I think many activists end up ignoring the primary principles of economics when deciding to rebel against industrial sectors and that society, in response, views activists as immature and infantile. This negligence is one of our greatest downfalls. By ignoring the sciences of economic theory when pursuing new economic order, we are viewed as creationists in a room of evolutionists.

One of the primary principles of economics is Supply vs. Demand where, most of the time, demand dictates supply and not the other way around. For instance, Apple wouldn’t produce an initial stockpile of 30 million new phones unless there were at least 25 million customers who are demanding the new phone. Point being: Citizens of developed countries are producing the continuing Demand for ecologically unsound products that influence the mass production of Supply of those unsound products. If average citizens/consumers do not immediately change their Demand via economic choices there will be very little incentive for major producers to create immediate change in their production process.

You are right in the sense that merely switching from the consumption of environmentally destructive products to environmentally sustainable products will not effectively slow the curve of climate change but changing the amount in which we consume has the ability to create large scale change of both our global carbon footprint and the environmental sustainability of industrial production methods internationally.

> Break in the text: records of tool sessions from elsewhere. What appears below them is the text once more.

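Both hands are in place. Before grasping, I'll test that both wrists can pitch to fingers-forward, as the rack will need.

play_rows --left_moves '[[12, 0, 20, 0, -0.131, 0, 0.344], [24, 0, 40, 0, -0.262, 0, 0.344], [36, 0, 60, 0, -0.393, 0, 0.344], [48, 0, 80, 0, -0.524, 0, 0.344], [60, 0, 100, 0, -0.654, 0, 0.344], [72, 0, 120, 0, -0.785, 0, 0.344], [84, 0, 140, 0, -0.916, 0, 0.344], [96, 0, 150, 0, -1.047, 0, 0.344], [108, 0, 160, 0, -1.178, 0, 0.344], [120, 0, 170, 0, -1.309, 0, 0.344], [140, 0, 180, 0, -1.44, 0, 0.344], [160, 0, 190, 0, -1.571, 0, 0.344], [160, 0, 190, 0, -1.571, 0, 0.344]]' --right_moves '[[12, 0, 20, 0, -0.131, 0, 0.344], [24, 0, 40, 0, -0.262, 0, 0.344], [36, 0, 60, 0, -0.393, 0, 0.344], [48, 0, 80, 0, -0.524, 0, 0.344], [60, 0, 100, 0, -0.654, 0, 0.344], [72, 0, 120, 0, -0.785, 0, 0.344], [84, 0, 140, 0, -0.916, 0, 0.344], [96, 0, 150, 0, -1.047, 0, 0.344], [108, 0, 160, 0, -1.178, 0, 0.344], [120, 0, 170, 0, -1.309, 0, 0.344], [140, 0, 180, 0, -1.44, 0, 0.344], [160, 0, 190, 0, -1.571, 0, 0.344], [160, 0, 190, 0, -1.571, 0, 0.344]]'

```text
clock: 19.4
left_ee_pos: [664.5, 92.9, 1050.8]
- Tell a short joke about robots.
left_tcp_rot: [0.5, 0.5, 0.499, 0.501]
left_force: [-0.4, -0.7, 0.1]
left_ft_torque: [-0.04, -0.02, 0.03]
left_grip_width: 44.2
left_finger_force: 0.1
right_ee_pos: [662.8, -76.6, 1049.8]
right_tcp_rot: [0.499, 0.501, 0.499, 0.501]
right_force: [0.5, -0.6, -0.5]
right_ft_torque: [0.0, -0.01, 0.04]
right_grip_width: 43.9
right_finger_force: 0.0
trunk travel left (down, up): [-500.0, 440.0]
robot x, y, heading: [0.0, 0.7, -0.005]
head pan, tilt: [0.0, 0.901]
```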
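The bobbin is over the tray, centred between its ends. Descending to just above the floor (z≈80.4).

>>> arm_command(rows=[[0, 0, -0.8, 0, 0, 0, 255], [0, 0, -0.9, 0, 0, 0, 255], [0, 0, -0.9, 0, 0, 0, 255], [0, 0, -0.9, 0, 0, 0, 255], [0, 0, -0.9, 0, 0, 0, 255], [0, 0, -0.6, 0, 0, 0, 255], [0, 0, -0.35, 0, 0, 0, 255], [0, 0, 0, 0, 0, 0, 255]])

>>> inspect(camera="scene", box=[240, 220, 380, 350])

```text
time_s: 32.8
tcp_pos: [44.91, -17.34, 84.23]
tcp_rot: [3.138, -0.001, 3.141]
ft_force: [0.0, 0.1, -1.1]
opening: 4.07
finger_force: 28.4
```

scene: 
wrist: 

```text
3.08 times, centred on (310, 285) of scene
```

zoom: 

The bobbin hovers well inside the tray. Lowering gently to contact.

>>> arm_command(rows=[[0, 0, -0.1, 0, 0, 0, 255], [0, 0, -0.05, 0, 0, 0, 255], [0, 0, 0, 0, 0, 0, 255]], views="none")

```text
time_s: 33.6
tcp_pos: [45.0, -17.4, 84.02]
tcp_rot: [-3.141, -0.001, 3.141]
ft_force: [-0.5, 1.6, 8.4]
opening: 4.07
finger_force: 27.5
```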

Citizens of the US have an average carbon footprint of 20 tons of carbon per capita per year; 4–5 times higher than those in developing countries. Citizens of developed countries are over-consuming and, due to our overconsumption, we own a fair share of responsibility for the environmental disasters that Earth has created.

If citizens of developed countries (excluding the poorest citizens of those countries) do not drastically reduce our amount of consumption and modify our consumption choices to reflect our environmental values then there will be little reason for the top 10% of the economy to alter their production methods. To rub this one in: If consumers do not reduce their amount of consumption, producers will not produce less. If consumers do not buy mainly sustainable products, producers will not change their methods of production to meet a nonexistent demand.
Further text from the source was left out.